Creemos estar en el siglo pasado, y más cuando se presenta
a los personajes, no en medio de la acción o el diálogo
y a través de ellos, sino con presentación formal previa:
la madre soltera que pasa por viuda, su hijo Augusto, el farmacéutico
que al mismo tiempo es, en las tertulias de su despacho, el promotor
cultural y artístico del pequeño lugar, los demás
contertulios ... El lineal argumento sigue los pasos de Augusto como
un niño prodigio de la pintura, a quien el boticario toma bajo
su tutela, enviandolo a clases de artes plásticas a Viña
del Mar, en el palacio Vergara, donde una dudosa y chillona artista
en decadencia le enseña conocimientos inútiles y el
muchacho sigue intuitivamente su extemporánea vocación,
el perfeccionismo neoclásico, ajeno a las vanguardias que lo
circundan. De paso, se nos describe con el mismo estilo conciso y
leve el nuevo ambiente familiar de los De Moráis, el proustiano
hogar —hecho de residuos del pasado— donde el niño vive y crece
con su habitual mudez en la misteriosa soledad del verdadero artista.

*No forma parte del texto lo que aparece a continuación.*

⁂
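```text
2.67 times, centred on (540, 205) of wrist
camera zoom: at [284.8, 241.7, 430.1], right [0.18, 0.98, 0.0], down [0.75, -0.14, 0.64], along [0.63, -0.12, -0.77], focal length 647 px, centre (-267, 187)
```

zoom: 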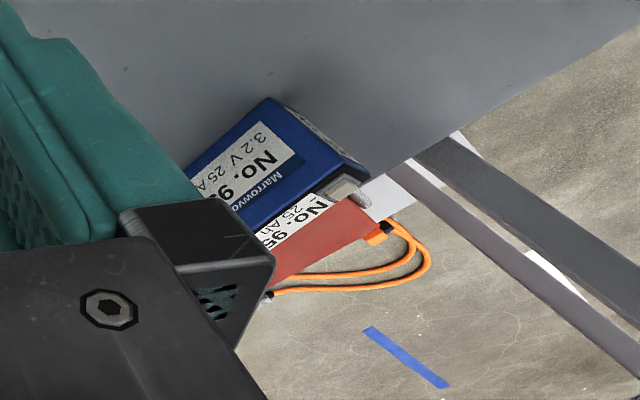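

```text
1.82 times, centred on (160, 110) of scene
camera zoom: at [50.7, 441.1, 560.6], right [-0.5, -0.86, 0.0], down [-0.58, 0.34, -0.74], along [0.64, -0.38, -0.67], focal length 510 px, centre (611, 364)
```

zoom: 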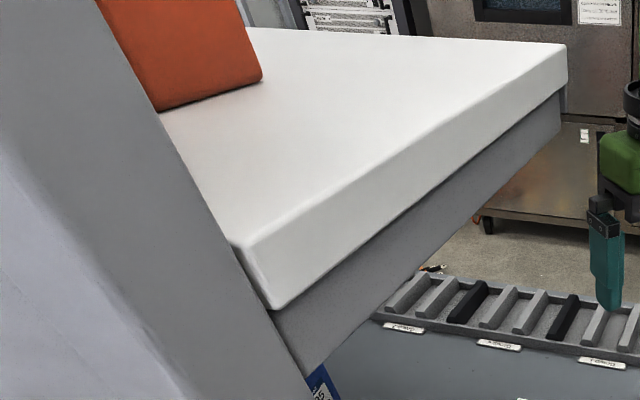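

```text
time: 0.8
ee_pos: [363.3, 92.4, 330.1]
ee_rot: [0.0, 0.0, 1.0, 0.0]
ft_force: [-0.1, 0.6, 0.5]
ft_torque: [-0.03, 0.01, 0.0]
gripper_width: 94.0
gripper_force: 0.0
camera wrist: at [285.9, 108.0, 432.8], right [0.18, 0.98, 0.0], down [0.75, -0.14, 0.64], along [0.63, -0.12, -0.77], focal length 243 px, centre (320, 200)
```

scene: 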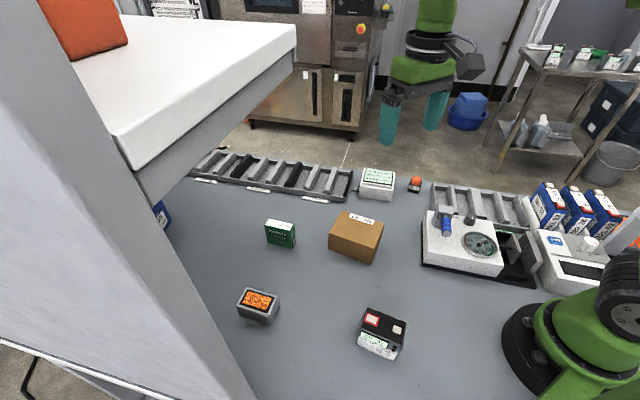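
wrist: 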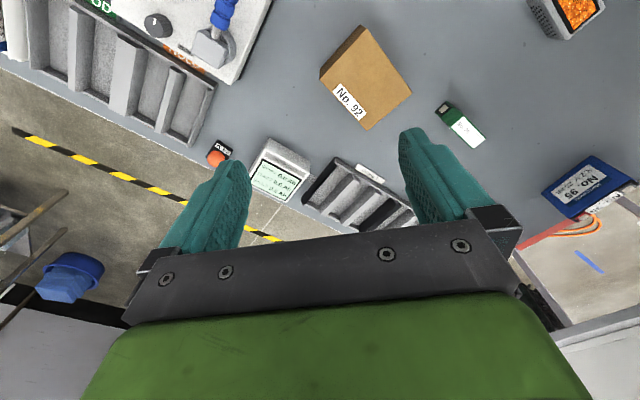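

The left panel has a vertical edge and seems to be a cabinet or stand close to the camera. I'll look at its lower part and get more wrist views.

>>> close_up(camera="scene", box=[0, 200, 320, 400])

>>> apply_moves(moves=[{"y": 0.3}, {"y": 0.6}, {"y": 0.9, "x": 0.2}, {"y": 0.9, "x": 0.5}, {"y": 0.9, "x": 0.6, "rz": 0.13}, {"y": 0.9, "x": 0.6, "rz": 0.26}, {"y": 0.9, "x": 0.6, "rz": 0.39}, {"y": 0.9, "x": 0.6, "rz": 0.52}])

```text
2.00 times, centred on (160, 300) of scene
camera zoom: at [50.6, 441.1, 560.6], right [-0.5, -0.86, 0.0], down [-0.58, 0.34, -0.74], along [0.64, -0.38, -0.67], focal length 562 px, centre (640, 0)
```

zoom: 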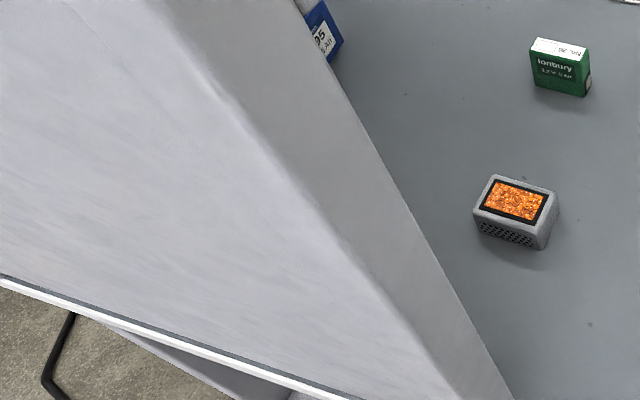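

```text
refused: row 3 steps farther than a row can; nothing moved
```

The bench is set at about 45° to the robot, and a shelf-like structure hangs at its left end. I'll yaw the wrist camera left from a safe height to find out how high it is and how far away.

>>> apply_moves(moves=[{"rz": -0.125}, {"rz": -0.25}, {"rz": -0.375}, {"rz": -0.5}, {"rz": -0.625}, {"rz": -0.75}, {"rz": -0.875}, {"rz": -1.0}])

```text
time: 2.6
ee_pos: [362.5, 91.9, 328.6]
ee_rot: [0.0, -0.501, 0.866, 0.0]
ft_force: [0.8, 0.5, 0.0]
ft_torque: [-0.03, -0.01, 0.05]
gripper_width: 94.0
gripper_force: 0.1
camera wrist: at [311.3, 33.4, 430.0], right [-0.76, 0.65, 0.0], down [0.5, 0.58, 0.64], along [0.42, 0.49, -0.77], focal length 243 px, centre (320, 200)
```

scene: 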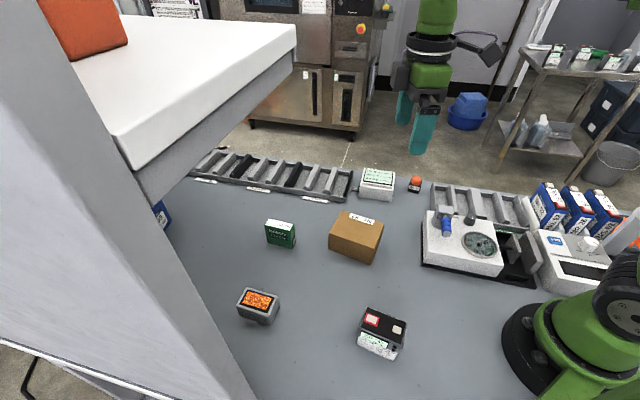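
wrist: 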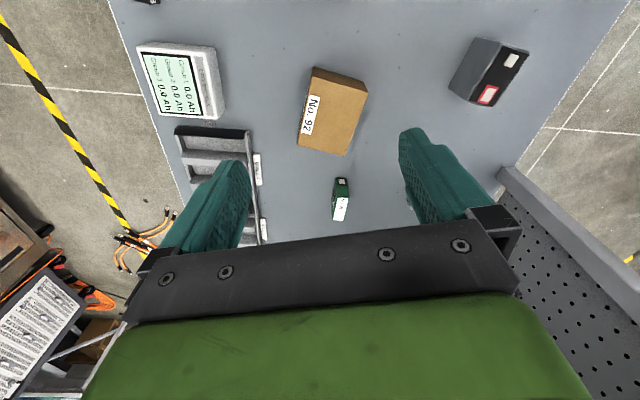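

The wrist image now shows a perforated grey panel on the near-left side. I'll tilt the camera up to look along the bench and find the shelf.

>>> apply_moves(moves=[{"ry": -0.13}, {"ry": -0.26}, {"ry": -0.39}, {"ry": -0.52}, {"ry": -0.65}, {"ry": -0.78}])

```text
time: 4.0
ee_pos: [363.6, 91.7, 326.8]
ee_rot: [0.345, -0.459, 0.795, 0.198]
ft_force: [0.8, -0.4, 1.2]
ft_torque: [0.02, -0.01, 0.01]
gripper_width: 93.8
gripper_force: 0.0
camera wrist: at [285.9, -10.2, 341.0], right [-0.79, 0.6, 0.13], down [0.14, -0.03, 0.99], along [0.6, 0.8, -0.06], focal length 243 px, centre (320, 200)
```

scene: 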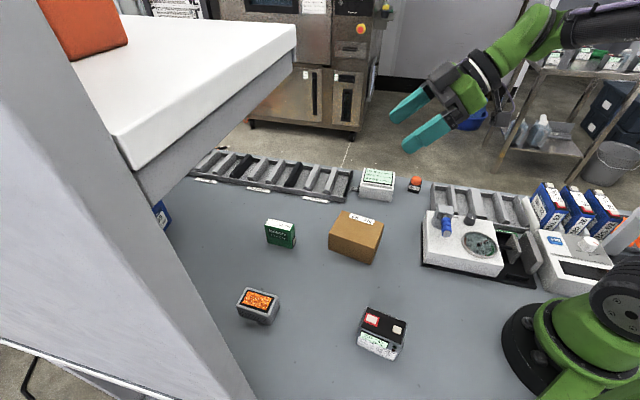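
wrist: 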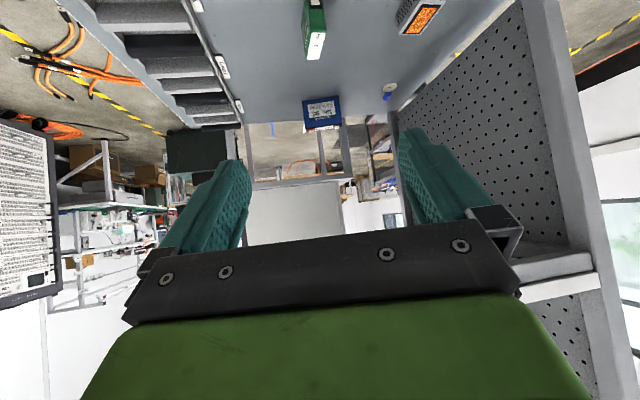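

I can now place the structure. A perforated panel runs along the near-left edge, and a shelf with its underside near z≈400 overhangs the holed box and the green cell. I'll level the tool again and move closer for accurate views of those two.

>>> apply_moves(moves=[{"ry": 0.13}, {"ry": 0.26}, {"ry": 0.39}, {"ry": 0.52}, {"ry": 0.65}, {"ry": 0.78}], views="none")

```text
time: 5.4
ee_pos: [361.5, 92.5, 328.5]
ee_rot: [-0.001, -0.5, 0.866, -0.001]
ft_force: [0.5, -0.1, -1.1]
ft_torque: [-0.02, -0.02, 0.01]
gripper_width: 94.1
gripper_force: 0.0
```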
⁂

Desde el comienzo se hace sentir la condición de pintor del
propio Couve, perito en descripciones minuciosas de carácter
plástico, que alcanzan en la palabra una aguda evidencia visual:
"Sucédense allí en forma alternada profundas sombras
y luminosas zonas de sol, tan intensas estas últimas que en
ellas casi se pierde la calidad de la tierra. Las aves de corral,
en cambio, más inquietas, cruzan veloces hacia la luz, recuperando
de golpe sus nítidas siluetas". Hay un agudo sentido de
observación del detalle en esta prosa, que rehuye las generalizaciones,
los tonos patéticos y aun cualquier resonancia de los sentimientos
personales del autor, para enfocar con exactitud a ratos dolorosa
los ambientes, gestos y mínimos pormenores, a la vez escuetos
y graves, armónicamente neoclásicos como el propio estilo
plástico del protagonista.
Los personajes, de los cuales se nos entrega una sicología
muy sumaria y de pocos trazos esenciales, muestran, más que
su propia y escasa personalidad, la sistemática preferencia
del autor por las pequeñas gentes, los seres marginales, los
destinos carentes de toda importancia. Así son todos los hombrecillos
de esta novela, en su ínfimo contorno provinciano; el farmacéutico
que en un rincón suburbano del mundo combina el comercio con
la erudición pictórica y el mediocre dominio del violín,
los casi anónimos contertulios, el beato y deteriorado señor
De Moráis, residuo escrupuloso de un pasado de incierta gloria,
la estridente y frustrada profesora de pintura... La nota no es nunca
sórdida, como en la mayoría de nuestros narradores;
se trata más bien de lo conmovedoramente pequeño, de
los seres insignificantes que nunca contarán en este mundo,
de quienes viven y mueren sin pena ni gloria.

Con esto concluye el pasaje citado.